**SUPPLIED MATERIAL:**

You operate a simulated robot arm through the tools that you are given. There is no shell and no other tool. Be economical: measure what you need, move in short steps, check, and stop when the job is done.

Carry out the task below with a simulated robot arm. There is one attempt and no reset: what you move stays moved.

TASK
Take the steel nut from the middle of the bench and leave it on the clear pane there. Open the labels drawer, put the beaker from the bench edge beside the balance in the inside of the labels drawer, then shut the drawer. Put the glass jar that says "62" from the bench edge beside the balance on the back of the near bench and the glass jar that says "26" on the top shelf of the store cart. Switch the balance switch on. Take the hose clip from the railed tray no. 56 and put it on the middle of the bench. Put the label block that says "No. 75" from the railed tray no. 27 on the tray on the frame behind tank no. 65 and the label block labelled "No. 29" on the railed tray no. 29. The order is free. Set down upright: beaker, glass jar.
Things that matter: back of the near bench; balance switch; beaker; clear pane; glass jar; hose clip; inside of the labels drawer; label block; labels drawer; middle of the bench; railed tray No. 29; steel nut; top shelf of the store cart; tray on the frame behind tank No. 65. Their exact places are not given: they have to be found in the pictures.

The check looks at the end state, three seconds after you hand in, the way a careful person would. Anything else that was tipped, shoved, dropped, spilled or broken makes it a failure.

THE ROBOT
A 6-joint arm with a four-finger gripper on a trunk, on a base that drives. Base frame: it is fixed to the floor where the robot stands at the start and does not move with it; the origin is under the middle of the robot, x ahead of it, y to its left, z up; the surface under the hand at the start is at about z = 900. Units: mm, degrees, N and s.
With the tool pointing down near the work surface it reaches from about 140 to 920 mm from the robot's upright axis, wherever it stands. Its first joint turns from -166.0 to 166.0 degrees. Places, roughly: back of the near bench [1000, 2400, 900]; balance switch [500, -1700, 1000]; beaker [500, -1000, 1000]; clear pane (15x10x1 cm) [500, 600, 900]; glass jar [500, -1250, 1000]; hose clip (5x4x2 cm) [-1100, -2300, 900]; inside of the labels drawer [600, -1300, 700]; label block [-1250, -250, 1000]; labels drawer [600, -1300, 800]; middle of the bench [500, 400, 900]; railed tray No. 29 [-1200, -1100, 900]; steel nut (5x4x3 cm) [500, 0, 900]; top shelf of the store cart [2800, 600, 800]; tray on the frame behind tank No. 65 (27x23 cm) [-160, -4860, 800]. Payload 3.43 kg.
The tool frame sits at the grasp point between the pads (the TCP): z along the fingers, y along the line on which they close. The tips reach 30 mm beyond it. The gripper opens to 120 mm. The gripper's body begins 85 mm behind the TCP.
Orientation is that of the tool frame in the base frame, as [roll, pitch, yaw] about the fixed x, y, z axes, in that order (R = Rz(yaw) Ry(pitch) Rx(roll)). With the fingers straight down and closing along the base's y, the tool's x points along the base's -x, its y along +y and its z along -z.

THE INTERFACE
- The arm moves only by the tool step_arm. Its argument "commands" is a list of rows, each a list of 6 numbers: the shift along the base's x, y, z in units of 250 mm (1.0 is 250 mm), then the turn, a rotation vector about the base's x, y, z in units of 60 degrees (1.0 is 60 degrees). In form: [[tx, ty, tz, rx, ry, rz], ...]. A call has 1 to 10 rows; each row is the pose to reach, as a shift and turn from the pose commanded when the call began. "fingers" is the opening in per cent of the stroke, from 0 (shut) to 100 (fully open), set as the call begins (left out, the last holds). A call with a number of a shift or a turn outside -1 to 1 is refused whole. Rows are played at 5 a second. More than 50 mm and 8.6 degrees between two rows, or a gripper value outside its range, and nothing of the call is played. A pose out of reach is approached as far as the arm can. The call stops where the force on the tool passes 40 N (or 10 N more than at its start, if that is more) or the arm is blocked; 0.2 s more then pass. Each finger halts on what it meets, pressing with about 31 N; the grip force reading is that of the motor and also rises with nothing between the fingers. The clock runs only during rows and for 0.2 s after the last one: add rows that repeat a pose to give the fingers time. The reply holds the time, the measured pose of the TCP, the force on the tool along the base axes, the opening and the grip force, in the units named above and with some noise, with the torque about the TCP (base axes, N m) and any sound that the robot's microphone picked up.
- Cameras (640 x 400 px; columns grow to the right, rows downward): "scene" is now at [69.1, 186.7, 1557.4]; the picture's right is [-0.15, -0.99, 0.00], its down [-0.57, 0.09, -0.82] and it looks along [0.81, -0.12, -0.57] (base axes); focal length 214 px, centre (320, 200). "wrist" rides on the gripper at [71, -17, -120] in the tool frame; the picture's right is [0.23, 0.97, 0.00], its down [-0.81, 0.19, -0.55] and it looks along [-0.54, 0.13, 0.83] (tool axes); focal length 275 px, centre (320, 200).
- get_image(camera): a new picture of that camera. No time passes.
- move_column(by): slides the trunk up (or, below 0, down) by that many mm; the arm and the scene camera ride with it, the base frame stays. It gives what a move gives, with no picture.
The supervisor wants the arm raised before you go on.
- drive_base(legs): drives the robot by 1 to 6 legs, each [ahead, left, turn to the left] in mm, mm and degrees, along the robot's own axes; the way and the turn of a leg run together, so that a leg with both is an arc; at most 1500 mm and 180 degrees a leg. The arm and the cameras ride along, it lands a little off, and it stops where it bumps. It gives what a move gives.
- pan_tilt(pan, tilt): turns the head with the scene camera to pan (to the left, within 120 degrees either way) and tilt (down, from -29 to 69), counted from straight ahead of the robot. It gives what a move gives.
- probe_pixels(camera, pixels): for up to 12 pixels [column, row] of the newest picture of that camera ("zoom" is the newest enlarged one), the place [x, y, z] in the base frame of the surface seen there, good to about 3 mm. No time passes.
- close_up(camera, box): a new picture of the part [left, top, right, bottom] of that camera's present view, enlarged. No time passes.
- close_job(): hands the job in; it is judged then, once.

**GIVEN TEXT:**
Monday, June 27, 2011

Denis Edwards on Jeffrey Archer


The 33rd in this occasional series of reprints from Quote Unquote the magazine is from the August 1996 issue. I have a guilty feeling that it might have been me who prompted Denis to ask the £10 million question. That’s one good thing about being an editor: getting people braver than oneself to ask the hard ones. I still think that Archer told Lügenspiele.

The intro read:
In the blue corner: Lord Archer of Weston-super-Mare, better known as Jeffrey Archer, squillionaire author of bestsellers like Kane And Abel and now The Fourth Estate. Facing him, Denis Edwards, bracing himself to ask the £10 million question, “Who writes your books, Jeff?”
PEER PRESSURE
Interviewing overseas authors and hoping the interview will produce real insights tends to be a waste of time. Any writer successful enough to have publishers – who are notori­ously stingy – paying to fly them around the world will have many hours of
meeting the press behind them. This means they arrive equipped with a stock of “good for all seasons” quotes. Should those fail to fend off probes, they can always switch back to the book, and the safety of talking about the agony of the creative process and world-wide trends in their particular genre.
It’s usually enough to keep awkward issues safely distant until the publicist eases into the interview, murmuring and looking at her watch. “Her” because they are inevitably female and usually extraordinarily attractive. They are signalling that it’s time the journalist gathered up the tape recorder and notebook, shook hands all round and cleared off so the next interview can begin.
The reporter is left to trudge away with just the press-kit material and a few well-washed quotes with which to fill the space between the ads, under the headline and around the photo. All too often that means glumly rewriting the press kit, with its party line of this being a wonderful book and the author a fine and talented human being. What’s missing is the interesting material, the unexplored dimensions of the writer – as in, what are they really like?
This time was different. Jeffrey Archer put it all on display, but not straight away. It all began with the standard author-tour patter, carefully controlled and cheerful.
Archer was effusive and exuded an air of mischievous roguery, full of the “how far can we push things and still get away with it?” panache which once let the Oxford-Cambridge crowd colonise half the world. This was in the suites at Auckland’s Sheraton Towers hotel, where he was getting his shoulder in behind his latest, The Fourth Estate, which he describes as a “novelography” of Rupert Murdoch and Robert Maxwell’s political and financial brawls.
The odds are the book won’t need much pushing. Archer is a success. His 10 books have sold 100 million copies. HarperCollins is confident of his ability to score again, to the point of printing a massive 300,000 copies just for the UK, New Zealand and Australian markets alone.
Archer’s sales have left him with the sort of wealth to make stories like this one credible: “Do you earn £10,000?” he was asked, when applying for a small credit facility – and he is reputed to have replied, “Some days I do, and some days I don’t.”
Behind life as a bestseller is his career in public life, one he holds near and dear and which saw him rise to the inner circles of the Conservative Party, and which led directly to his well-publicised courtroom fights: libel cases, suing newspapers after allegations about his sex life and his investment strategy.

**WHAT TO DO:**
Cite the given text exactly. Begin with "It’s usually enough" and finish with "interview can begin.".

**RESULT OF THIS TASK:**
It’s usually enough to keep awkward issues safely distant until the publicist eases into the interview, murmuring and looking at her watch. “Her” because they are inevitably female and usually extraordinarily attractive. They are signalling that it’s time the journalist gathered up the tape recorder and notebook, shook hands all round and cleared off so the next interview can begin.